A landmass covering the polar ice cap is indentified as Hyperborea.
To the left of this, roughly where North America rests today, the island of Atlantis appears; while Scythia, Europe (Thule) and Asia are on the right. Greenland and possibly Iceland appear at the bottom.
This map is intended to point out the possibility of a Northeast Passage to Asia, which was at the time being actively sought after by Dutch, English, and Russian navigators.
Both smaller maps, the primary title area at top center, and an Latin explanation for the map at bottom center, are surrounded by baroque strapwork style borders.
This remarkable map was published in volume six, the Orbis Antiquus , of Jan Jansson's Novus Atlas .
Bharatiya Ocean ? 

This persisted through the 16th century as increasing knowledge from the global voyages of explorers like Magellan lead to the creation of the first atlases.
The Atlantic has received its name from the Greeks, who saw it as the edge of the world, held up by the giant Atlas, but then explorers broke through to the Pacific, after sailing down south and surviving the storms of Cape Horn at the tip of South America, to come to the more peaceful seas to its north.

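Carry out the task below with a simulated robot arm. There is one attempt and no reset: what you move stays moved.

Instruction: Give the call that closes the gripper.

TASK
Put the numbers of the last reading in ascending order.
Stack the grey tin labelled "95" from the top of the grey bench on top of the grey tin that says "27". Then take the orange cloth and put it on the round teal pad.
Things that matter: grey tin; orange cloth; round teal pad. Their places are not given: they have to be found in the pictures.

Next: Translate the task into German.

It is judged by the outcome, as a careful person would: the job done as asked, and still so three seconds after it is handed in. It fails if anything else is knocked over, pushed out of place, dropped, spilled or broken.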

Explorers going north and south added the Arctic and Antarctic Oceans, although geographers have argued about whether these count or not.
Different divisions have given the seven oceans that, in number at least, correspond to the seven seas of ancient Arabic and Indian legend, or four oceans, or even just one – as one geographer pointed out, if you invert the globe and look from the South Pole there is just one vast sea with three great bays that are the Atlantic, Pacific and Indian oceans.

Even in this the Indian connection remains, and oddly the only threat to it might come from ultra-nationalists who believe in elevating the term Bharat over India.
They argue that this internal name should be the external one too, ignoring the long global history of the use of India.
They might want to consider how imposing this change would delight maritime minded Pakistanis since the chances of getting the world to accept the idea of a Bharatiya Ocean accepted are nil.